C'est un blocage complet. Et puis après qu'il s'est expliqué,
elle ajoute qu'avec lui on ne revient jamais à la même
chose. Après, il ne reparle plus des lettres brûlées,
plus qu'incidemment. Ce qui paraît souligner l'aspect inconsciemment
désirable peut être de cet événement.
Un Auditeur :
Peut être la Petite Dame a-t-elle trouvé dans la destruction
des lettres de Gide par Madeleine, l'occasion de justifier sa propre
intervention auprès de Gide.
M. Michel DROUIN :
En écoutant
les exposés de cette après midi, et pour en revenir
au thème du colloque : L'Année 1918, je
voudrais évoquer une lettre adressée à André
Ruyters, le 2 mars 1918, sur les questions esthétiques. Peu
avant l'année 1918, Gide avait exploré toutes les
possibilités de l'esthétique classique dans une perspective
littéraire. Il déplace alors le problème esthétique
en direction des Évangiles. Et par un tour de passe passe
qui nécessiterait beaucoup de commentaires encore, il dit :
« Il m'apparaît chaque fois que
je rouvre l'Évangile, que l'enseignement, l'éthique
et l'esthétique qu'ils recèlent est très
différent, parfois jusqu'à s'y opposer, de l'enseignement
des Églises ou de l'éthique. Mais qui lit l'Évangile
? Il en est des paroles du Christ comme de la musique de Chopin,
toutes proportions gardées et soit dit sans irrévérence :
les interprétations qu'on en donne me prouvent que la méconnaissance
qu'on en a est [142] pire que l'inconnaissance. »

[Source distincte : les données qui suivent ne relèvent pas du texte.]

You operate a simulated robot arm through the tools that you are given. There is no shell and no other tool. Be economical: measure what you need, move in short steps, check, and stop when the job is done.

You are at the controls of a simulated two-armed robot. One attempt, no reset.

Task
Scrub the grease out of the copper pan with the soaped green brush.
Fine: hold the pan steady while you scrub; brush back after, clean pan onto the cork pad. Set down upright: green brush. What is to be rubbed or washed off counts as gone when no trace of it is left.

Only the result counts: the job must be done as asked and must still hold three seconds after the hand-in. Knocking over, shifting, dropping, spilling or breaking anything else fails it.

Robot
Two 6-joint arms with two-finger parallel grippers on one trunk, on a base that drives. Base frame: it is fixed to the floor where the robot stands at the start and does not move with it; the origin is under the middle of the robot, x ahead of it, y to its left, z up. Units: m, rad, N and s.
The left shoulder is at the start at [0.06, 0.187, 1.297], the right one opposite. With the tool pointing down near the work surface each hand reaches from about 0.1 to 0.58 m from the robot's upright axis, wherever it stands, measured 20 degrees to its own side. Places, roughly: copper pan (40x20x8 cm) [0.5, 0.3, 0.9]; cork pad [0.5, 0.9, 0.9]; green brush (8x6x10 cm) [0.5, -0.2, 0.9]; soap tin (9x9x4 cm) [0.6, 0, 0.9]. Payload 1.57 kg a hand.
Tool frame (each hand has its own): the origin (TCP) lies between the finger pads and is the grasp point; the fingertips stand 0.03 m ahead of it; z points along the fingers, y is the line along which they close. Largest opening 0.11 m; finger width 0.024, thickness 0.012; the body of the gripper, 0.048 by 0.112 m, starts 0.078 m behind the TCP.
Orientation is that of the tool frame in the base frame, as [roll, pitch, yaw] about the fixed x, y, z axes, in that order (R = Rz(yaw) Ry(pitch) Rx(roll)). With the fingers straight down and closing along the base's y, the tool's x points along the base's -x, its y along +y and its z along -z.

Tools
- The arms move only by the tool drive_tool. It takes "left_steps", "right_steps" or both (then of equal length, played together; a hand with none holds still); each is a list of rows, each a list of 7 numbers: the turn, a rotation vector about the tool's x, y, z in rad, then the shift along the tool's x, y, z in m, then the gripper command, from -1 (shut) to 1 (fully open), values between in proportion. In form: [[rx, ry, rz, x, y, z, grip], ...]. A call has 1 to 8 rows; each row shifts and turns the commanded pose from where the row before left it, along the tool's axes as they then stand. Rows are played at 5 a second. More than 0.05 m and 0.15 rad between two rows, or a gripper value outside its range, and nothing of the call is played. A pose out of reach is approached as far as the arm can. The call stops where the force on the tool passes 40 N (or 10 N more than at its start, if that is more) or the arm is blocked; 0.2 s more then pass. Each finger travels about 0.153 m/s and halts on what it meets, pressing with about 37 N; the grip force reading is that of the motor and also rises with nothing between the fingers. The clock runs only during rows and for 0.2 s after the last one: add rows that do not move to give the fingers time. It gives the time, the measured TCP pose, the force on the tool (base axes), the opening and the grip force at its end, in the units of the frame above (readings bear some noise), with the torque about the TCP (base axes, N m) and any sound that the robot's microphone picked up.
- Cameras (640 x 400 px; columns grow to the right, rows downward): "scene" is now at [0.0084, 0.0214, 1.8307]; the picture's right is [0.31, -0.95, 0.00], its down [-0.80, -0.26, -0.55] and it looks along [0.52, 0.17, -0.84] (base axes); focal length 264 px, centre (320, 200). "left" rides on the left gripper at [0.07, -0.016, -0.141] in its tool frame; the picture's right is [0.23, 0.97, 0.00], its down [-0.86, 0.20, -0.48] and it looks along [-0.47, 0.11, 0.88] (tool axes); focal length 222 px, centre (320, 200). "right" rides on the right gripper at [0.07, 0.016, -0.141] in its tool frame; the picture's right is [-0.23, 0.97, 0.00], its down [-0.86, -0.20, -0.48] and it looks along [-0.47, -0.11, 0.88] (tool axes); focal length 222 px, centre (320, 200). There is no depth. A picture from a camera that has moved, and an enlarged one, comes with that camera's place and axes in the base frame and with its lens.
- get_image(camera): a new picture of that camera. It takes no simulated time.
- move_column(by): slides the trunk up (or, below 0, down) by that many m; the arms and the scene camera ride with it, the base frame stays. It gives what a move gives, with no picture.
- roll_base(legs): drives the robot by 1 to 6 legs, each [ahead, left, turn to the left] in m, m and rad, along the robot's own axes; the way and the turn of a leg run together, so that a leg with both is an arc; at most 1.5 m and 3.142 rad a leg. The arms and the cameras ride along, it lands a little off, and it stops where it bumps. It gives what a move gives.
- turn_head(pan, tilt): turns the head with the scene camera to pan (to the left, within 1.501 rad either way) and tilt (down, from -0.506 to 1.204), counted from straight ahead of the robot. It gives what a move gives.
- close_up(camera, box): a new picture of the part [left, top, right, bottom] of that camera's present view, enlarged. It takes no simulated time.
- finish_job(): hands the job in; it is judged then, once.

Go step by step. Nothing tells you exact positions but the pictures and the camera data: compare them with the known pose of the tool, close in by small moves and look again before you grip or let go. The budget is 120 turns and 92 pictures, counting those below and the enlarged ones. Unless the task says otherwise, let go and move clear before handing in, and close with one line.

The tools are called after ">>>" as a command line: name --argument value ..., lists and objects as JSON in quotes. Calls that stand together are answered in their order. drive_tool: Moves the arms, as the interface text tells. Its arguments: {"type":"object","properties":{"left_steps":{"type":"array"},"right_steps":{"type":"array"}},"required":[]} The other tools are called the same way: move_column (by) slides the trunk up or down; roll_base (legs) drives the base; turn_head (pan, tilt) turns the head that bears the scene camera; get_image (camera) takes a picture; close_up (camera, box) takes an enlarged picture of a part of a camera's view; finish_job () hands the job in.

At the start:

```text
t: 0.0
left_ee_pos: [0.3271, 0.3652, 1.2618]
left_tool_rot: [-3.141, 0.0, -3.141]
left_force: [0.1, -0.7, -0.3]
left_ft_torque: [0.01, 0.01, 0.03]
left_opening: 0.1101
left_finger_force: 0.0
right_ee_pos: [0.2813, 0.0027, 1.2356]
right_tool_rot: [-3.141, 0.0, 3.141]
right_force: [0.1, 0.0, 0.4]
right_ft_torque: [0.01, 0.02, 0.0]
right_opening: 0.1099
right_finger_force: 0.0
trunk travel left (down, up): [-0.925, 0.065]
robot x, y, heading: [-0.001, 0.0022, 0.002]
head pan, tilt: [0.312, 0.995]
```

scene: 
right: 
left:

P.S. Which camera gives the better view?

Il me paraît qu'ainsi Gide a beaucoup enrichi
son esthétique à partir de ce qui nous en semblerait
le plus éloigné : les Écritures saintes.
M.THEIS a la gentillesse
de donner enfin la parole à M. MOUTOTE, pour dire quelques
mots de clôture sur ce colloque.
M. MOUTOTE :
Il est assez simple
de conclure un tel colloque. L'an passé, à une soutenance
fort intéressante, celle de notre ami, M. Pierre LACHASSE,
un éminent professeur de Sorbonne a souhaité une rénovation
des études gidiennes. Il disait en substance : on en
a assez de la « mise en abyme », du « Moi »,de
la sincérité, du classicisme...Tout cela, quoique
très intéressant, a été trop entendu.
Et je suis un peu de son avis. Mais comment faire pour rénover
les études gidiennes ? Il me semble que Gide lui même
nous apporte la solution.
Gide nous dit que
chaque génération arrive porteuse d'un message nouveau.
Et que c'est à nous, les aînés, d'aider à
la délivrance de ce message. Et qu'avons-nous fait aujourd'hui,
nous les aînés, que de donner la parole avec nous à
la jeune génération ? Et je vais me résumer
en n'évoquant que la dernière communication, celle
de M. Peter SCHNYDER. J'ai trouvé sa présentation
des Cahiers de la Petite Dame très belle, parce qu'il
me les a fait aimer. Moi qui étais un détracteur de
la Petite Dame, je comprends maintenant en quel sens elle fut aussi
une grande Dame. Une grande dame, qui a su, comme le critique l'a
si bien dit, « saisir Gide au vol ». Je crois
que le message de Gide rejoint le message de cette jeune génération.
Je crois que c'est la manifestation d'une nostalgie de jeunesse.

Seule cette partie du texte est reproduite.